Grüssau Abbey was founded in 1242 by Benedictines. From 1289 to 1810, it was run by Cistercians, until it was secularized by the Prussian state. Since 1919, Grüssau Abbey was again run by Benedictines, exiles from Prague. In 1945, Lower Silesia became Polish, and the monks moved to Bad Wimpfen in post-war Germany in 1946. The new location was also referred to as Grüssau Abbey[1][2][3][4] or Grüssau-Wimpfen.[5][6][7]

The site of the abbey in Krzeszów (Grüssau) then became known as Krzeszów Abbey.

History[]

Krzeszów church

Abbey church in Krzeszów (formerly Grüssau)

Silesia[]

On 8 May 1242, the monastery at Grüssau in Lower Silesia was founded by Anna of Bohemia, widow of Duke Henry II the Pious, for Benedictine monks. In 1289 Duke Bolko I of Świdnica gave it to the Cistercians, who consecrated the new abbey church in 1292. The abbey was destroyed during the Hussite Wars and again during the Thirty Years' War, and rebuilt on both occasions. It was particularly connected with the Silesian mystic Angelus Silesius. It was secularised by Prussia in 1810 during the Napoleonic Wars. The church became a parish church and the remaining premises were used for various governmental purposes within the Province of Silesia.

When after World War I the German monks of Emaus Abbey in Prague, Czechoslovakia, were obliged to leave the city, they resettled in 1919 in the empty monastery buildings at Grüssau in Weimar Germany. The monastery was suspended by the Nazi government during World War II, however.

The territory was placed under Polish administration according to the post-war Potsdam Conference. Although the monastery was returned to the monks after the end of the war, as ethnic Germans the monks were expelled from Silesia by the Polish government shortly afterwards on 12 May 1946.
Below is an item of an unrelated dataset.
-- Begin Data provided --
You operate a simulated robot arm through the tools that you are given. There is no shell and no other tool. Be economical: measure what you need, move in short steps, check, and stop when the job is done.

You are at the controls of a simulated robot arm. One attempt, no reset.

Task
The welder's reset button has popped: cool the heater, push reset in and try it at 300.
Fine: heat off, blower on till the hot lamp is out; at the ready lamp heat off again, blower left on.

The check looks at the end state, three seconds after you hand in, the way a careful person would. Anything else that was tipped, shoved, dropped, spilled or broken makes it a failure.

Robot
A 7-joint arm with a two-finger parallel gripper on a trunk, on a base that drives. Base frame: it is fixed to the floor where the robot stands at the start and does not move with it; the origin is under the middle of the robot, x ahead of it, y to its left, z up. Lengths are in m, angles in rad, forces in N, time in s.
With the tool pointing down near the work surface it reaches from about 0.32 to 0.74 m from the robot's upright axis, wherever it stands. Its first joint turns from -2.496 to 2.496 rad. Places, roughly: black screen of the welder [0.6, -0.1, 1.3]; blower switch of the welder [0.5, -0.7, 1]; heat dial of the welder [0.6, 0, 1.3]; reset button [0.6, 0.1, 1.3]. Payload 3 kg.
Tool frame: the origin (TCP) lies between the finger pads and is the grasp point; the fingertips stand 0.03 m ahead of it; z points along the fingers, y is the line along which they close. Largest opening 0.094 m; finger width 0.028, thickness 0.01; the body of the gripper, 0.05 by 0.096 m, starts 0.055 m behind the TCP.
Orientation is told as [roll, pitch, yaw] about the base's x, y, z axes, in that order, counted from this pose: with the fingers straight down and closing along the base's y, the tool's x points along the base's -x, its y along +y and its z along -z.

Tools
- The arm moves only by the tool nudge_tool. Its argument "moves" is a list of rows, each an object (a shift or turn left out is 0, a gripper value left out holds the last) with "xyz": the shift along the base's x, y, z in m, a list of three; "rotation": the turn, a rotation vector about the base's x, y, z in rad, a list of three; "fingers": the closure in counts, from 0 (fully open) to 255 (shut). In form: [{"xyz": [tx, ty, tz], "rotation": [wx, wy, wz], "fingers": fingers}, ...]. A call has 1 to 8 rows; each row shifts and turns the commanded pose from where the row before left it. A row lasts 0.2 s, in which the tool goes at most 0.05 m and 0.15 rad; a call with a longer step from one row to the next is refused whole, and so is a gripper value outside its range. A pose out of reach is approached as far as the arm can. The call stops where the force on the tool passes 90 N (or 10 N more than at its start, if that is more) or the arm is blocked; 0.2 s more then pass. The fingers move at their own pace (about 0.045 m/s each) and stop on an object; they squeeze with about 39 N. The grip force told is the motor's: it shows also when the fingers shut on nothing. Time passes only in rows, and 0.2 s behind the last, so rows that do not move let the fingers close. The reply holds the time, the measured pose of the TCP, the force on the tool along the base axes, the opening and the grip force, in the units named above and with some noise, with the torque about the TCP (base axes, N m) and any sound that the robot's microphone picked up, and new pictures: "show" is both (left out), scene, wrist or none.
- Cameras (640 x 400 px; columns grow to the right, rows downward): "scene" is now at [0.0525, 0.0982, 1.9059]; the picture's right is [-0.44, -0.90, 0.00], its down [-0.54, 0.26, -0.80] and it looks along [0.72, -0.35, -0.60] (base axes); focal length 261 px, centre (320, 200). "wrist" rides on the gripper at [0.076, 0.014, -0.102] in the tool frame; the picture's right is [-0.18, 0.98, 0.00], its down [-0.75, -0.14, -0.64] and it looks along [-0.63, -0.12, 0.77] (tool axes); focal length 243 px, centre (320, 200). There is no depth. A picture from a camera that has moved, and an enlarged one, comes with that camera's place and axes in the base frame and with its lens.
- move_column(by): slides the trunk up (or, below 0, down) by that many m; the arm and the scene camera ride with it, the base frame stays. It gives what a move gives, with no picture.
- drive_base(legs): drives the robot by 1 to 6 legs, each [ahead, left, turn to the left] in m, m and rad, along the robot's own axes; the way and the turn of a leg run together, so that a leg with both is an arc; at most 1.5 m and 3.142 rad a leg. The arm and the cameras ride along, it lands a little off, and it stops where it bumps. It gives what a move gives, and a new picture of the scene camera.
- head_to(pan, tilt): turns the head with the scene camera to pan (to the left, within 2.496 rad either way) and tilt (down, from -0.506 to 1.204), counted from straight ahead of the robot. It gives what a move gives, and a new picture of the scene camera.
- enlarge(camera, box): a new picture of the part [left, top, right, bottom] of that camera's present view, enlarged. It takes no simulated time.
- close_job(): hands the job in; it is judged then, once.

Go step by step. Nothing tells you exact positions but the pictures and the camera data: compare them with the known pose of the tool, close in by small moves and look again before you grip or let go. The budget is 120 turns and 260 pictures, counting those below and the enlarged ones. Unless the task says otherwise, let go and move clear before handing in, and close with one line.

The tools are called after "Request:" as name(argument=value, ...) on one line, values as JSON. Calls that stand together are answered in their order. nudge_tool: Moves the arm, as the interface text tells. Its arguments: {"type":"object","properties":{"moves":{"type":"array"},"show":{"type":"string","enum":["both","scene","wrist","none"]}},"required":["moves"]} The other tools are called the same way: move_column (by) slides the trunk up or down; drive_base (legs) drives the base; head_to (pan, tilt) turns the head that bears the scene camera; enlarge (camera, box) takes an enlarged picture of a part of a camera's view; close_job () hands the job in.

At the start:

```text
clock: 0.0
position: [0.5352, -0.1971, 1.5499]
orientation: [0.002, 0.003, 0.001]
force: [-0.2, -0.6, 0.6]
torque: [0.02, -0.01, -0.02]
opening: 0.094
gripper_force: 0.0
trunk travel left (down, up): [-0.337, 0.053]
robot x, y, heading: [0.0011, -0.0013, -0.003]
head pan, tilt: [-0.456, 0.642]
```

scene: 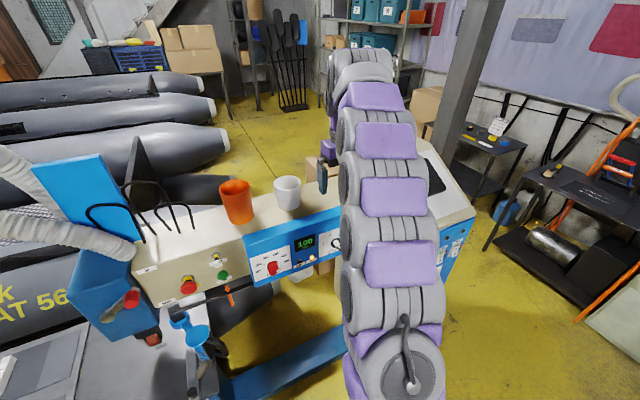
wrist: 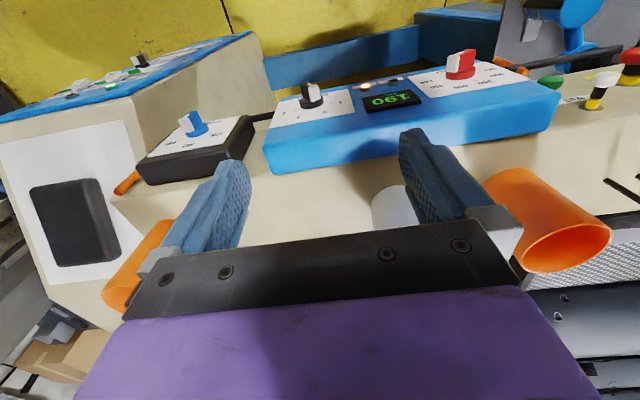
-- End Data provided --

In 1946 a mysterious convoy called at the monastery and loaded thousands of manuscripts — autographed scores of Mozart (¼ of his known music), Beethoven, Bach and other composers — and disappeared.

Baden-Württemberg[]

Wimpfen-stift-kreuzgang2

Stiftskirche in Bad Wimpfen.

In 1947 the expelled community under Abbot Albert Schmitt occupied the former Ritterstift (collegiate foundation or canonry) of St. Peter's in Bad Wimpfen, Baden-Württemberg, and became known as Kloster Bad Wimpfen. The last abbot, Laurentius Hoheisel, resigned in 1997. As the membership of the community had declined too far for it to be legally independent, it has been directed since 2001 by the abbot of Neuburg Abbey near Heidelberg.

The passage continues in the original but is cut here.